SALT LAKE CITY — Being a child in Utah is better than being a child in almost every other state in the country, a new report shows.

According to the Annie E. Casey Foundation's annual Kids Count Data Book, a national and state-by-state report that includes key measures and statistical trends on the condition of America's children and families, Utah ranked fourth overall this year — a drop from third in last year's data book.

However, the Beehive State saw improvements in several major indicators studied in the report.

The data showed that infant mortality declined slightly from 5.2 to 5.1 per 1,000 live births between 2000 and 2007. And the teen death rate fell from 60 to 50 deaths per 100,000 youths during the same period.

The teen birth rate decreased from 38 to 36 per 1,000 female teens during the period. But the data showed the state's rate is also 9 percent higher than it was in 2005.

Lastly, the percentage of children in single-parent families fell from 21 percent to 18 percent between the 2000 and 2008 timeframe.

"By nearly any measure, Utah remains a great place for children," Karen Crompton, executive director of Voices for Utah Children — a statewide child advocacy organization, said.

"This year's Data Book reveals that Utah improved on four of the 10 measures affecting child well-being since 2000."

Yet on three other measures, conditions worsened for Utah's kids, she noted.

Utah's number of babies born at low birth weight increased slightly between 2000 and 2007 from 6.6 percent to 6.7 percent. In addition, the number of teens not in school or who did not graduate from high school rose from 6 percent to 7 percent between the 2000 and 2008 time period.

The percentage of Utah children in poverty rose from 10 percent to 11 percent during the same eight-year span.

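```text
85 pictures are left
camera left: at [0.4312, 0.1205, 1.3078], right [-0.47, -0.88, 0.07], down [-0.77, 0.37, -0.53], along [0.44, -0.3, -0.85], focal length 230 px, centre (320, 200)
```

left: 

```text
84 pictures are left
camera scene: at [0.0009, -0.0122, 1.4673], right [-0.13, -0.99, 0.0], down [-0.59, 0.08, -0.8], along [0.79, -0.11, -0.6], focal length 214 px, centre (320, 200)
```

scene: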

On a positive note, Crompton said the state tied for first in the number of children living in families where their parent or parents had full-time, year-round employment.

In 2008, just 19 percent of Utah children lacked secure parental employment, well below the national rate of 27 percent, she said.

The top three states in this year's overall ranking were New Hampshire, Minnesota and Vermont, while the states with the lowest rankings were Arkansas, Louisiana and Mississippi. The rankings included the District of Columbia, U.S. Virgin Islands and Puerto Rico.

Despite the slight drop in rank, "the numbers paint a pretty good picture for Utah," Crompton said. "And we should all be happy about that."

She said the challenge going forward will be for advocates and policymakers to devise strategies that will help every child in the state to have a fair chance to grow up in a safe, nurturing environment.

Until then, she said, the state will still have much work to do.

"Our ability to progress as a state depends on the degree to which we can create opportunities for all children to succeed," Crompton said.